"They will melt like snowflakes in the sun," said one observer of nineteenth-century Irish emigrants to America. Not only did they not melt, they formed one of the most extensive and persistent ethnic subcultures in American history. Dennis Clark now offers an insightful analysis of the social means this group has used to perpetuate its distinctiveness amid the complexity of American urban life.
Basing his study on family stories, oral interviews, organizational records, census data, radio scripts, and the recollections of revolutionaries and intellectuals, Clark offers an absorbing panorama that shows how identity, organization, communication, and leadership have combined to create the Irish-American tradition.
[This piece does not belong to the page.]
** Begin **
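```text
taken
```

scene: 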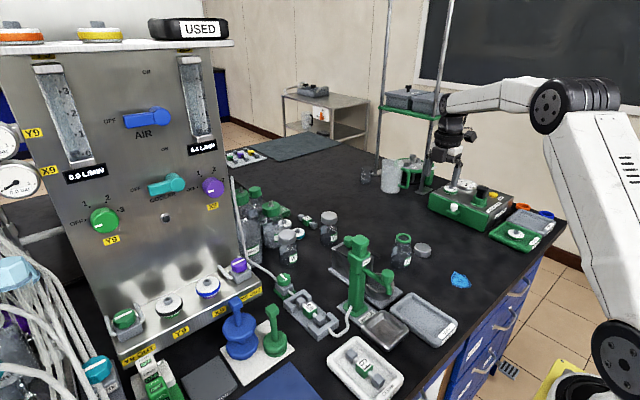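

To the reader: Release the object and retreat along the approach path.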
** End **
In his pages we see gifted storytellers, tough dockworkers, scribbling editors, and colorful actresses playing their roles in the Irish-American saga.
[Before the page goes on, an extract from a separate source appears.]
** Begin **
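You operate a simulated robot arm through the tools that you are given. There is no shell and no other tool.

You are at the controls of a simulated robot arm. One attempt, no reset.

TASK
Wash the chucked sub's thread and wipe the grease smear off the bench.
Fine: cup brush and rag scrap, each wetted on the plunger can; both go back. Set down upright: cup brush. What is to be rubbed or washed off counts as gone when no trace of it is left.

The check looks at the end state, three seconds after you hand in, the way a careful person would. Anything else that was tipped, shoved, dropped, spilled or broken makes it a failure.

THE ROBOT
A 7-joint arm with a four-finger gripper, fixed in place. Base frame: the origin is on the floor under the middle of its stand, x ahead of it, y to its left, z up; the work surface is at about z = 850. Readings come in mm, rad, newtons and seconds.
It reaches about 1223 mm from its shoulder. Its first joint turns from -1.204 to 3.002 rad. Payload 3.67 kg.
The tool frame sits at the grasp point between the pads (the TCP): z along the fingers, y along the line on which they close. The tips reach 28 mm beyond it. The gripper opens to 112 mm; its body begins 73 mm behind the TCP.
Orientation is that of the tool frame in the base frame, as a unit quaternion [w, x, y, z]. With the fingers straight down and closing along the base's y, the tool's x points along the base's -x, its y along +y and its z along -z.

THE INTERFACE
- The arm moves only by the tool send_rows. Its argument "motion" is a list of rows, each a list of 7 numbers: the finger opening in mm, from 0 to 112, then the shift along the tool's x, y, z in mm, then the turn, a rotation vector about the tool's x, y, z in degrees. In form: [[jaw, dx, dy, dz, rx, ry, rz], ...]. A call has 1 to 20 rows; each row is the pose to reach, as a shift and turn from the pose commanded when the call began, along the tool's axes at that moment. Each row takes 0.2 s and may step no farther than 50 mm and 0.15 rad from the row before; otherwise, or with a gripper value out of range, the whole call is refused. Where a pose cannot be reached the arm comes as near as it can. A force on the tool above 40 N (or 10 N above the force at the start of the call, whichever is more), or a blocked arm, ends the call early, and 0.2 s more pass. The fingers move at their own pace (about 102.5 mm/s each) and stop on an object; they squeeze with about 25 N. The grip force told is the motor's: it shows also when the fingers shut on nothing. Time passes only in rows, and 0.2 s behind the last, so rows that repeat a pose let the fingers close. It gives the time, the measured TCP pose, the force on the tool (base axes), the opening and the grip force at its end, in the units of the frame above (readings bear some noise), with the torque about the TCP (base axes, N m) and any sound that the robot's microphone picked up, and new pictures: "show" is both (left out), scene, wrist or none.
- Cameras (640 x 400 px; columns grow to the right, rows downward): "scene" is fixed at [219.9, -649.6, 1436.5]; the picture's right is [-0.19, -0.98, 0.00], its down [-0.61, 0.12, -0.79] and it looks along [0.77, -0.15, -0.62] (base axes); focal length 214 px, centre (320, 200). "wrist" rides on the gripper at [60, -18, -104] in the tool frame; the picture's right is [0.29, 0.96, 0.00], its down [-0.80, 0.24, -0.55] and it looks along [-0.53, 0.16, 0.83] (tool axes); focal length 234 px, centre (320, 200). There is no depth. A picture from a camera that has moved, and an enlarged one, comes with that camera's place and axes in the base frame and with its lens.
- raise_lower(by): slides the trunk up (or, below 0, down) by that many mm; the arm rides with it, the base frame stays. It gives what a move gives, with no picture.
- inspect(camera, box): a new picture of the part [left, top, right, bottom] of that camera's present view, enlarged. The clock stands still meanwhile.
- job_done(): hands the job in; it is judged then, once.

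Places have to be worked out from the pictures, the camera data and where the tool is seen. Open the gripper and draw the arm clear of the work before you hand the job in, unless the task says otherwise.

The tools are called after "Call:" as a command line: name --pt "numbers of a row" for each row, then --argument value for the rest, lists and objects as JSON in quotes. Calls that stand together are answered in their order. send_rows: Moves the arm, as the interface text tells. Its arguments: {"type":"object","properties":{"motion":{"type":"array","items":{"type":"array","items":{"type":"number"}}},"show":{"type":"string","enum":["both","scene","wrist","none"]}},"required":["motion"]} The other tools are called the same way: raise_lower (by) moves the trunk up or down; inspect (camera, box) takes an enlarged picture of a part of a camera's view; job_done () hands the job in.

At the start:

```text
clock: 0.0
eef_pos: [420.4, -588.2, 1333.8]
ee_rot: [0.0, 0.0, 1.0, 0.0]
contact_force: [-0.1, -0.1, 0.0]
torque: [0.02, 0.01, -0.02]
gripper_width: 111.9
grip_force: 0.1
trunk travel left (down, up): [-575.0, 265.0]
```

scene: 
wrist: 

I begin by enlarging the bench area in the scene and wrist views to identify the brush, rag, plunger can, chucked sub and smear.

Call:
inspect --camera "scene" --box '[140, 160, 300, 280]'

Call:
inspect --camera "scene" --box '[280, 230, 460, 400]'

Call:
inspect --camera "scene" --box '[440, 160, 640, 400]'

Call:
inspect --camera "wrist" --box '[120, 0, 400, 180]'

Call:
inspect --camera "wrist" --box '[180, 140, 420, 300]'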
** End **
As Clark shows, the Irish have defended and extended their self-image by cultivating their ethnic identity through transmission of family memories and by correcting community portrayals of themselves in the press and theatre. They have strengthened their ethnic ties by mutual association in the labor force and professions and in response to social problems. And they have created a network of communications ranging from 150 years of Irish newspapers to America's longest-running ethnic radio show and a circuit of university teaching about Irish literature and history. From this framework of subcultural activity has arisen a fascinating gallery of leadership that has expressed and symbolized the vitality of the Irish-American experience.
Although Clark draws his primary material from Philadelphia, he relates it to other cities to show that even though Irish communities have differed they have shared common fundamentals of social development. His study constitutes a pathbreaking theoretical explanation of the dynamics of Irish-American life.